>> BEGIN

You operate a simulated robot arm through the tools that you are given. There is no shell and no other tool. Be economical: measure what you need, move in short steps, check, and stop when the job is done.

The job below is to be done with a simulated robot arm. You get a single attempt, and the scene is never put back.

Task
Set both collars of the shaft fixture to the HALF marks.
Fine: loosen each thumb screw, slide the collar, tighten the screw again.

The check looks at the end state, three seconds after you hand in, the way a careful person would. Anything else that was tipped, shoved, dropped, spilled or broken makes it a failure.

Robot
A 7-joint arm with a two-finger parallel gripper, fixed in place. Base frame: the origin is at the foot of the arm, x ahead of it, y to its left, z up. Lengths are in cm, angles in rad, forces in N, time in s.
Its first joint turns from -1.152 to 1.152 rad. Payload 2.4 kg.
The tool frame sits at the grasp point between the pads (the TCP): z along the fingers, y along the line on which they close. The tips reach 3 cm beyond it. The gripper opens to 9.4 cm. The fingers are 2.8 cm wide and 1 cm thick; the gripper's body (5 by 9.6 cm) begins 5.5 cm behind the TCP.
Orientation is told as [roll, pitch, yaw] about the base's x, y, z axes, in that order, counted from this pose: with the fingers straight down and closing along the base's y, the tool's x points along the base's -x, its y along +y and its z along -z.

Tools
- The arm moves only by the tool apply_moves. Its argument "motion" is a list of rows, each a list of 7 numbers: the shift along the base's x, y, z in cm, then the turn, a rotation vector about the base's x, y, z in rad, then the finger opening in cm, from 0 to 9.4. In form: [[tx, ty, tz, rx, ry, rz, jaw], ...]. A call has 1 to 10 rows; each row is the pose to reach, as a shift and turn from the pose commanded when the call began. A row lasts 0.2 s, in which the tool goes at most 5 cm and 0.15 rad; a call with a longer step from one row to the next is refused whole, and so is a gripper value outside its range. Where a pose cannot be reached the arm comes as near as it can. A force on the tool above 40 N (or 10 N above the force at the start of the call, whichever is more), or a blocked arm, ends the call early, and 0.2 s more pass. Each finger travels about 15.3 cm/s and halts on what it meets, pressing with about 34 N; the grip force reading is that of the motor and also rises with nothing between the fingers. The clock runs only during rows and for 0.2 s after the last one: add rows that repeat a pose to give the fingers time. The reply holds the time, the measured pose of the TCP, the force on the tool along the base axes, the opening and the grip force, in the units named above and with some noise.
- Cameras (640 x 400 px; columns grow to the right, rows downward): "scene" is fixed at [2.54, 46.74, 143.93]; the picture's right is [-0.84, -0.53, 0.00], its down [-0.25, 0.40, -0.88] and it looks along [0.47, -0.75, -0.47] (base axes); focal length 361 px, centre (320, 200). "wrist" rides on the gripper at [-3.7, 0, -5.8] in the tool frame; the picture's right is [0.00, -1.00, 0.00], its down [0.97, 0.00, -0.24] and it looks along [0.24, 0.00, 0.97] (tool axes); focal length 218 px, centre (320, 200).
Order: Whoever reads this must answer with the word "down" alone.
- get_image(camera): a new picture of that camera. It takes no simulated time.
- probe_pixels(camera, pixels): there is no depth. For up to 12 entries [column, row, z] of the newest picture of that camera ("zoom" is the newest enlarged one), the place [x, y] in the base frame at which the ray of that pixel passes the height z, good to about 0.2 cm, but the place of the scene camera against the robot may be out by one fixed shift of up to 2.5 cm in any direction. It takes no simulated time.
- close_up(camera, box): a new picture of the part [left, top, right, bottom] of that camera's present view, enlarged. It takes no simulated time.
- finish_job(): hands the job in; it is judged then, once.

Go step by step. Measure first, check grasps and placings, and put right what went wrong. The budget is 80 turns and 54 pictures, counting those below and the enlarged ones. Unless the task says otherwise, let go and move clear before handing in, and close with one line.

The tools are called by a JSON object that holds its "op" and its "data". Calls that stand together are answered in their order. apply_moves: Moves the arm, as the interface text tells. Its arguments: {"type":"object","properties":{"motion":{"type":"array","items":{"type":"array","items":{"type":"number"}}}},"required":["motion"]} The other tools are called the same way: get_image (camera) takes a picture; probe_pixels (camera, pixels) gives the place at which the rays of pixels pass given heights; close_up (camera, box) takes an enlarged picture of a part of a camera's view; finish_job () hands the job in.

>> END

### REQUIRED WORK
Using the listing above, reproduce each line without omission. Set them out as a list numbered 1., 2., 3. and so on, without blank lines.

### RESULT FOR THIS TASK
1. You operate a simulated robot arm through the tools that you are given. There is no shell and no other tool. Be economical: measure what you need, move in short steps, check, and stop when the job is done.
2. The job below is to be done with a simulated robot arm. You get a single attempt, and the scene is never put back.
3. Task
4. Set both collars of the shaft fixture to the HALF marks.
5. Fine: loosen each thumb screw, slide the collar, tighten the screw again.
6. The check looks at the end state, three seconds after you hand in, the way a careful person would. Anything else that was tipped, shoved, dropped, spilled or broken makes it a failure.
7. Robot
8. A 7-joint arm with a two-finger parallel gripper, fixed in place. Base frame: the origin is at the foot of the arm, x ahead of it, y to its left, z up. Lengths are in cm, angles in rad, forces in N, time in s.
9. Its first joint turns from -1.152 to 1.152 rad. Payload 2.4 kg.
10. The tool frame sits at the grasp point between the pads (the TCP): z along the fingers, y along the line on which they close. The tips reach 3 cm beyond it. The gripper opens to 9.4 cm. The fingers are 2.8 cm wide and 1 cm thick; the gripper's body (5 by 9.6 cm) begins 5.5 cm behind the TCP.
11. Orientation is told as [roll, pitch, yaw] about the base's x, y, z axes, in that order, counted from this pose: with the fingers straight down and closing along the base's y, the tool's x points along the base's -x, its y along +y and its z along -z.
12. Tools
13. - The arm moves only by the tool apply_moves. Its argument "motion" is a list of rows, each a list of 7 numbers: the shift along the base's x, y, z in cm, then the turn, a rotation vector about the base's x, y, z in rad, then the finger opening in cm, from 0 to 9.4. In form: [[tx, ty, tz, rx, ry, rz, jaw], ...]. A call has 1 to 10 rows; each row is the pose to reach, as a shift and turn from the pose commanded when the call began. A row lasts 0.2 s, in which the tool goes at most 5 cm and 0.15 rad; a call with a longer step from one row to the next is refused whole, and so is a gripper value outside its range. Where a pose cannot be reached the arm comes as near as it can. A force on the tool above 40 N (or 10 N above the force at the start of the call, whichever is more), or a blocked arm, ends the call early, and 0.2 s more pass. Each finger travels about 15.3 cm/s and halts on what it meets, pressing with about 34 N; the grip force reading is that of the motor and also rises with nothing between the fingers. The clock runs only during rows and for 0.2 s after the last one: add rows that repeat a pose to give the fingers time. The reply holds the time, the measured pose of the TCP, the force on the tool along the base axes, the opening and the grip force, in the units named above and with some noise.
14. - Cameras (640 x 400 px; columns grow to the right, rows downward): "scene" is fixed at [2.54, 46.74, 143.93]; the picture's right is [-0.84, -0.53, 0.00], its down [-0.25, 0.40, -0.88] and it looks along [0.47, -0.75, -0.47] (base axes); focal length 361 px, centre (320, 200). "wrist" rides on the gripper at [-3.7, 0, -5.8] in the tool frame; the picture's right is [0.00, -1.00, 0.00], its down [0.97, 0.00, -0.24] and it looks along [0.24, 0.00, 0.97] (tool axes); focal length 218 px, centre (320, 200).
15. Order: Whoever reads this must answer with the word "down" alone.
16. - get_image(camera): a new picture of that camera. It takes no simulated time.
17. - probe_pixels(camera, pixels): there is no depth. For up to 12 entries [column, row, z] of the newest picture of that camera ("zoom" is the newest enlarged one), the place [x, y] in the base frame at which the ray of that pixel passes the height z, good to about 0.2 cm, but the place of the scene camera against the robot may be out by one fixed shift of up to 2.5 cm in any direction. It takes no simulated time.
18. - close_up(camera, box): a new picture of the part [left, top, right, bottom] of that camera's present view, enlarged. It takes no simulated time.
19. - finish_job(): hands the job in; it is judged then, once.
20. Go step by step. Measure first, check grasps and placings, and put right what went wrong. The budget is 80 turns and 54 pictures, counting those below and the enlarged ones. Unless the task says otherwise, let go and move clear before handing in, and close with one line.
21. The tools are called by a JSON object that holds its "op" and its "data". Calls that stand together are answered in their order. apply_moves: Moves the arm, as the interface text tells. Its arguments: {"type":"object","properties":{"motion":{"type":"array","items":{"type":"array","items":{"type":"number"}}}},"required":["motion"]} The other tools are called the same way: get_image (camera) takes a picture; probe_pixels (camera, pixels) gives the place at which the rays of pixels pass given heights; close_up (camera, box) takes an enlarged picture of a part of a camera's view; finish_job () hands the job in.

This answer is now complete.